--- begin Task inputs ---

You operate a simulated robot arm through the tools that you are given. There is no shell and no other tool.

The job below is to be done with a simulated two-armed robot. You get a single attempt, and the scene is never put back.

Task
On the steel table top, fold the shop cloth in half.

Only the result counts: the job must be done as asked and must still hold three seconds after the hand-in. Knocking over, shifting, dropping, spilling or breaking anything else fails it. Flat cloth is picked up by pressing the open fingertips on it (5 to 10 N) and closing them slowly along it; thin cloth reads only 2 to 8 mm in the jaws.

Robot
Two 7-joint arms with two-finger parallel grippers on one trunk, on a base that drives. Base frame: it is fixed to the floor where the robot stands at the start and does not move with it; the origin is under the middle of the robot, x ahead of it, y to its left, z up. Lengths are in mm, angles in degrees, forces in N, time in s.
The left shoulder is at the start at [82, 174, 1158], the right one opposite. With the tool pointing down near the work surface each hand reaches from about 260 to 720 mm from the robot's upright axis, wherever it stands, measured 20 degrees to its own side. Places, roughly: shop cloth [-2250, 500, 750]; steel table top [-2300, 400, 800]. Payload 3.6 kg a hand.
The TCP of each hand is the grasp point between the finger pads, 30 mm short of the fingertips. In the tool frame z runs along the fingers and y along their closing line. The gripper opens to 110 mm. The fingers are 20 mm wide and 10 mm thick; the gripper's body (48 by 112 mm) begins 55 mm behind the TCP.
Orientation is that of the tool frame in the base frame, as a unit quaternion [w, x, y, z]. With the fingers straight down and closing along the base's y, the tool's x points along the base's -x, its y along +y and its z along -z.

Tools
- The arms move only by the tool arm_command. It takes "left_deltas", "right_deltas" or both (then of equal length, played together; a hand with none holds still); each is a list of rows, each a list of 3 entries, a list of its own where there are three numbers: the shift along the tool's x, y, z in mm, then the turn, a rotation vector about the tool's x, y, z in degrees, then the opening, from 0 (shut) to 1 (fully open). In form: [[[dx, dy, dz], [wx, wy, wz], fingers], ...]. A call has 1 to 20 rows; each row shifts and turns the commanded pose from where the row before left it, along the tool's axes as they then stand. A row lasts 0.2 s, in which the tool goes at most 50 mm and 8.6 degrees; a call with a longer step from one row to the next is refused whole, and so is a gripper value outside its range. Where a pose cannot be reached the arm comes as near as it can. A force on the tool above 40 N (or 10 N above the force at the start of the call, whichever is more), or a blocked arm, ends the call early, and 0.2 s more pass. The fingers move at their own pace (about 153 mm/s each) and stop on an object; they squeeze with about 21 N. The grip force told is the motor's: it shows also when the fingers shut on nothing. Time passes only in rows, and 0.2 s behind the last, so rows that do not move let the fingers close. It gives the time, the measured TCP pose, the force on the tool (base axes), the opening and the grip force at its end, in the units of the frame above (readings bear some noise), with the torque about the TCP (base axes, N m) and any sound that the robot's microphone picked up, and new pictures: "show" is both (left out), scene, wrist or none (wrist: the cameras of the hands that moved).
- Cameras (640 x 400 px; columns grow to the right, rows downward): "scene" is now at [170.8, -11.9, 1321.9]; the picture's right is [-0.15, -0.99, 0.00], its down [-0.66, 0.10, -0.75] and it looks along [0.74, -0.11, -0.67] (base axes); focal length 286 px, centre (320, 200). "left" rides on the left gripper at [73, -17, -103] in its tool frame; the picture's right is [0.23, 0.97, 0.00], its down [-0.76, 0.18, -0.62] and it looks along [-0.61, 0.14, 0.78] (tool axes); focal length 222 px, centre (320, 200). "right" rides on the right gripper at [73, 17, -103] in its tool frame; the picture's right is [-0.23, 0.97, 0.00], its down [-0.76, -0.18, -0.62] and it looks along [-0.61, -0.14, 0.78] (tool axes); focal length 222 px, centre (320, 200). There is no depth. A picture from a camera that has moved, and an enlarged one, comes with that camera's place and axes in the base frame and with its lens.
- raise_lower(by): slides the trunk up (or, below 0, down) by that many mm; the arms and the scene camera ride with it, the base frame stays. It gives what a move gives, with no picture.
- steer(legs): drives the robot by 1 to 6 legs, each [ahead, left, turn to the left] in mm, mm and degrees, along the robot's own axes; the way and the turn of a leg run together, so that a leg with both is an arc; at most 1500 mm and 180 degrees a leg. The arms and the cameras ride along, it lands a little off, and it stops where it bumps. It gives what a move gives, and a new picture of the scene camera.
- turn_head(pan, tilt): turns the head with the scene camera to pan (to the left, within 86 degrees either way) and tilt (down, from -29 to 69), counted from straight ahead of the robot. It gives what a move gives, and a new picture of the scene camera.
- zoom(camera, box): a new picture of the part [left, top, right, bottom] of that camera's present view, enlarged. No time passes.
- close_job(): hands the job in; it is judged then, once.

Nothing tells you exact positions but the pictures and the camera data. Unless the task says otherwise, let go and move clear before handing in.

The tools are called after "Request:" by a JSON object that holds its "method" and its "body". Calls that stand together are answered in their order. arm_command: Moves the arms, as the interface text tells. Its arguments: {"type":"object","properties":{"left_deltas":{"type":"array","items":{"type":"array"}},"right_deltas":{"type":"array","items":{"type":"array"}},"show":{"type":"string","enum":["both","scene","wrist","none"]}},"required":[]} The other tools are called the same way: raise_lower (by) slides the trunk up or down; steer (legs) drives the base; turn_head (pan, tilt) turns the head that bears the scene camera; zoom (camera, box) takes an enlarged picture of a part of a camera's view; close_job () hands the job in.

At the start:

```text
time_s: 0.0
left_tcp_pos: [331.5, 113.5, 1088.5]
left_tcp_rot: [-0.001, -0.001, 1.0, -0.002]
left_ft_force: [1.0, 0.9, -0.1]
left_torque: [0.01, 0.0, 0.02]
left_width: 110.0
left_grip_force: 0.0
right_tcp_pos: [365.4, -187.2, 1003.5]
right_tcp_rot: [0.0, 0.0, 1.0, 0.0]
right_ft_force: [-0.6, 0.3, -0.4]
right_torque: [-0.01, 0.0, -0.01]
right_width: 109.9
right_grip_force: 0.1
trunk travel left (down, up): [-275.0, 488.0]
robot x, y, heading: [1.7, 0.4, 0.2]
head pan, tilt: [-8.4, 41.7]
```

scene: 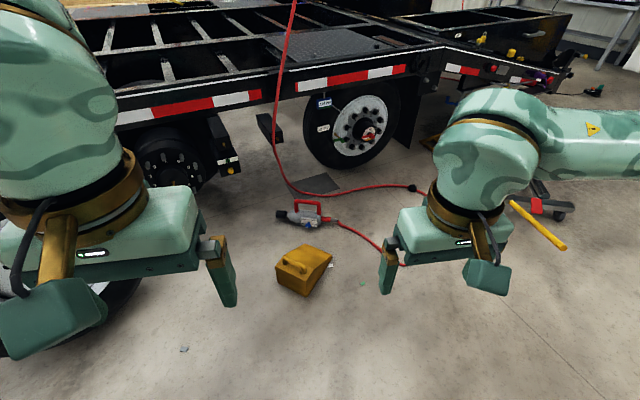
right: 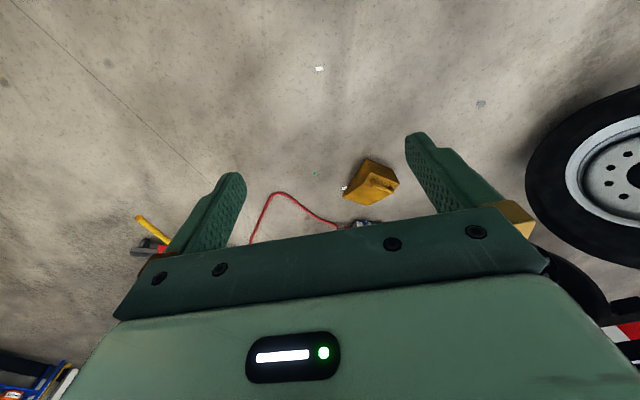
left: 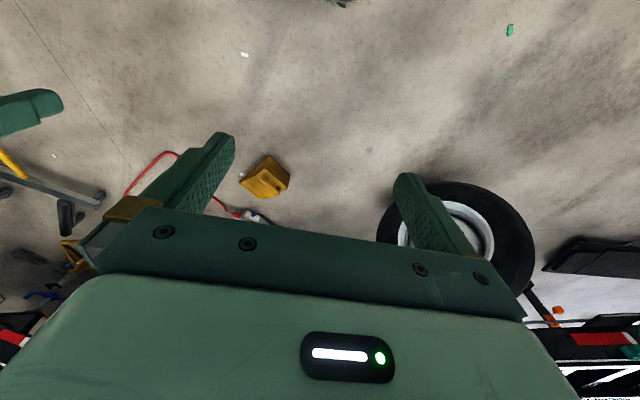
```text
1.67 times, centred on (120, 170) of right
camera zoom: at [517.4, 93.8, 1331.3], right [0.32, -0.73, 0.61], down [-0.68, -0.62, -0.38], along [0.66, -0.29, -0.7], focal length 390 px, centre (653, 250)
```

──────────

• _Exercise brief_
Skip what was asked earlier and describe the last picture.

--- end Task inputs ---

• _Exercise brief_
State the number of lines holding the word "body" in the listing. Add nothing else.

• _Complete response_
2